Saturday, December 26, 2009

Yes Biography


Yes was the quintessential English art-rock band, with all the excess and all the glory that entails. Loaded with too much virtuosity, too many ideas and too many personnel changes for one band to deal with, Yes has produced its share of spotty albums over the past 20 years. Yet during its classic period (lasting between 1970's The Yes Album and 1977's Going For The One) Yes was almost consistently inspired. Anyone needing to defend art-rock only has to pull out the side-long title track of Close To The Edge (1972): It never got more visceral or more melodically soaring than that.

Initially Yes was simply a pop group that got very, very ambitious. Their first two albums have some R&B traces, thanks to the more basic styles of guitarist Peter Banks and keyboardist Tony Kaye, who both got weeded out early. Yet the delicate, almost feminine tones of singer Jon Anderson proved an early trademark, along with the jazz leanings of the rhythm section (bassist Chris Squire and drummer Bill Bruford, replaced in 1972 by the heavier-hitting Alan White). With the arrival of guitarist Steve Howe and keyboardist Rick Wakeman, Yes was free to explore the rock-symphony approach they aspired to.

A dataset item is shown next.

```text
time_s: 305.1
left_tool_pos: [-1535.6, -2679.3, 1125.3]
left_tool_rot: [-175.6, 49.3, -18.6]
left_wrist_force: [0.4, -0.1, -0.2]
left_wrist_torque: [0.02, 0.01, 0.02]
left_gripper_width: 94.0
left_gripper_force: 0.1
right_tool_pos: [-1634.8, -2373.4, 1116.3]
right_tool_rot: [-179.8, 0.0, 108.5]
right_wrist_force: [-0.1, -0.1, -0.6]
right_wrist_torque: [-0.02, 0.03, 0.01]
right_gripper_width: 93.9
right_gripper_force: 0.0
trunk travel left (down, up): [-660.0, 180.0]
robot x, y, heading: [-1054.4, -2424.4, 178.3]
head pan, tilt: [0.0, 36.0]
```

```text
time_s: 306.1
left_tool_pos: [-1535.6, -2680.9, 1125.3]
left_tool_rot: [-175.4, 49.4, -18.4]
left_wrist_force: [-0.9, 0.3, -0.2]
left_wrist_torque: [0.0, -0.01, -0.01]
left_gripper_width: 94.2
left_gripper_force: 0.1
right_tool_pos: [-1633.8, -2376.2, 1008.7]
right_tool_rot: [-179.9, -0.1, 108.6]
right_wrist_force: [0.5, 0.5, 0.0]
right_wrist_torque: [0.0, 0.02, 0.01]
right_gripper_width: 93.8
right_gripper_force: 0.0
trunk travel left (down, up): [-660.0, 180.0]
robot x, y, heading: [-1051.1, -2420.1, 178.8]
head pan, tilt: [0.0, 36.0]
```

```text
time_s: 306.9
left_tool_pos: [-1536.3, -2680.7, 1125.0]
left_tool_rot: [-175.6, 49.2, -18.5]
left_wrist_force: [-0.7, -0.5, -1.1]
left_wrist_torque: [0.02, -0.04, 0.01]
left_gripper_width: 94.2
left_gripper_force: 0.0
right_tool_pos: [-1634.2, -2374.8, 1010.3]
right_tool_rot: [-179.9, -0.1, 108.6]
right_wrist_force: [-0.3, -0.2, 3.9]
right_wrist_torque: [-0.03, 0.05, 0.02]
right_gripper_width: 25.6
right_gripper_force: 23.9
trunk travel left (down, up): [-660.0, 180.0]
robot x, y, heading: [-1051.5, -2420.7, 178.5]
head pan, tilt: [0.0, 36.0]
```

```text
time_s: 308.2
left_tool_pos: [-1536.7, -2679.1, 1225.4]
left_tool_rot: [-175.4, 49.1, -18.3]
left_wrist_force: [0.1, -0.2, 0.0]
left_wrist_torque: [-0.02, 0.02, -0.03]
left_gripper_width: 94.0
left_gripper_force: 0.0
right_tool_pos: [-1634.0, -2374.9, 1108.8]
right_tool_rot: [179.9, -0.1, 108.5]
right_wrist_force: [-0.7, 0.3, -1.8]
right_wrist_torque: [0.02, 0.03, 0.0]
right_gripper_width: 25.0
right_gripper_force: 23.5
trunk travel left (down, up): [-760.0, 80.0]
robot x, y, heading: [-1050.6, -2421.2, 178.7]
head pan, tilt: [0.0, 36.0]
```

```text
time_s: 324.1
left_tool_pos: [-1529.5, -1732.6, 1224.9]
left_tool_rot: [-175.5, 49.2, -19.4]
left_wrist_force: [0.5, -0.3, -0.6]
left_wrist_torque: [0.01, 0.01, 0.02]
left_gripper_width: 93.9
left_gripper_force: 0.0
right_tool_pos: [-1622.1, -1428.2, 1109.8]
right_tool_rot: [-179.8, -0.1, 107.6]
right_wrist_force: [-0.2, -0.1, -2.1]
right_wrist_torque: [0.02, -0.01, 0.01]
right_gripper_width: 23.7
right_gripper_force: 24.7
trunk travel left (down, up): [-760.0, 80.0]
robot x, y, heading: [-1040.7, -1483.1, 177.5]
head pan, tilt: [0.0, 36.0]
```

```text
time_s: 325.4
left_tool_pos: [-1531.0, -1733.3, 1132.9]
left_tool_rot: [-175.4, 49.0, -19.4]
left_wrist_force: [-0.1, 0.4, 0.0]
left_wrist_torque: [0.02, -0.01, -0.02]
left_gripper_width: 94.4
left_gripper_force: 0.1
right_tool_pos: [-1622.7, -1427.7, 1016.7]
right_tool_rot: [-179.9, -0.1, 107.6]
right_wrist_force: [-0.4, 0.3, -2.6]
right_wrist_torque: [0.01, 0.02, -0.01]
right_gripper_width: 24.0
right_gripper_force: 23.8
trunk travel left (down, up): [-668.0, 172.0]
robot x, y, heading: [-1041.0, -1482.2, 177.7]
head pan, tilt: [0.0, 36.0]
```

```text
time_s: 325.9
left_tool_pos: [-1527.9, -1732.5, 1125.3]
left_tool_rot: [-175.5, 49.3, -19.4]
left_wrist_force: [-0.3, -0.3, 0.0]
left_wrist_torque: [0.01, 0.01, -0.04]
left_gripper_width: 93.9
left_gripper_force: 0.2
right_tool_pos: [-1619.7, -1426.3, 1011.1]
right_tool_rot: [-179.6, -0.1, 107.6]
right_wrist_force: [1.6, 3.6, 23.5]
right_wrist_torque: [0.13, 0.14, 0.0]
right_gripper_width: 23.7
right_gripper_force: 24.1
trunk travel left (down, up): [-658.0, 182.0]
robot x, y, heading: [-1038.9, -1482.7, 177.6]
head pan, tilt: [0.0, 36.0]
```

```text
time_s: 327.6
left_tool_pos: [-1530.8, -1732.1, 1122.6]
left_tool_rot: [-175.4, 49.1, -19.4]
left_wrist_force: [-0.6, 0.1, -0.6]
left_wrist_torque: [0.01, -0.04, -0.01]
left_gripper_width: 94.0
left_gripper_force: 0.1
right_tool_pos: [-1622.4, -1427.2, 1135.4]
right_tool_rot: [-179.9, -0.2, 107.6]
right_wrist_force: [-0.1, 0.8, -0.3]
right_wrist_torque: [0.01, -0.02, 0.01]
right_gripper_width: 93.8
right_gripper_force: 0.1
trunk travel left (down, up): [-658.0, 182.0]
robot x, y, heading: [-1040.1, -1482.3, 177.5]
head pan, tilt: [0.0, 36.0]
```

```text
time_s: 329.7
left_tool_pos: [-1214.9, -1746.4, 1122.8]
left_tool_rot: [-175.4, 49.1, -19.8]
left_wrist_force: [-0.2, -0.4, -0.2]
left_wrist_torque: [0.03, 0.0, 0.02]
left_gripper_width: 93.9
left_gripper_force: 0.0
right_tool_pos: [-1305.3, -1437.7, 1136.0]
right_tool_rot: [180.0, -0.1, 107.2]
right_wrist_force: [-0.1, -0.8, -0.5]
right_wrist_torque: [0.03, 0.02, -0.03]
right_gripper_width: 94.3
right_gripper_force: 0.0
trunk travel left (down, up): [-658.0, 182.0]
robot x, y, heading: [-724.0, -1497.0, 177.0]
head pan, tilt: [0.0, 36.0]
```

Their ambitions reached a peak on 1973's Tales From Topographic Oceans--a four-song, lyrically dense double album that even Wakeman found excessive (he exited for a year, replaced by Patrick Moraz)--yet there were more than enough lovely and powerful moments to justify the stretch. Reunited with Wakeman after a year making solo albums, Yes stripped down to relative basics and made its last great album with 1977's Going For The One. Since then the band's inability to settle on a permanent lineup, coupled with the inevitable career fatigue, has kept them from hitting the same peaks. Anderson and Wakeman left in 1979, replaced by the two members of the Buggles (the resulting album, Drama, was nowhere near as bad as it could have been). Yes was then laid to rest until 1983, when Anderson, Kaye, Squire and White formed a new lineup with guitarist/singer Trevor Rabin. At first Rabin's mainstream instincts were just what the band needed--the 1983 album 90125 was both creative and commercial, if not quite the cosmic Yes of old--but wound up taking far too much control and made Yes sound too ordinary.

Anderson rebelled and pulled in the other ex-members for a competing band, clumsily billed as Anderson, Wakeman, Bruford, Howe--but that didn't work either, thanks to overdone production and spotty material. The nadir came when some unfinished AWBH demos were cobbled together with some Rabin outtakes as a Yes album, Union; an eight-man lineup cashed in with a reunion tour. The closest thing to a real comeback happened when the Topographic Oceans lineup reunited in 1996 for Keys To Ascension, a live album of great Yes obscurities, plus a surprisingly solid studio section (two new songs totaling 30 minutes, their first long suites in years). A finished studio follow-up album was said to be even better; yet it was shelved in 1997 when Wakeman left the band again. The remaining diehard Yes fans are undoubtedly used to such ups and downs by now.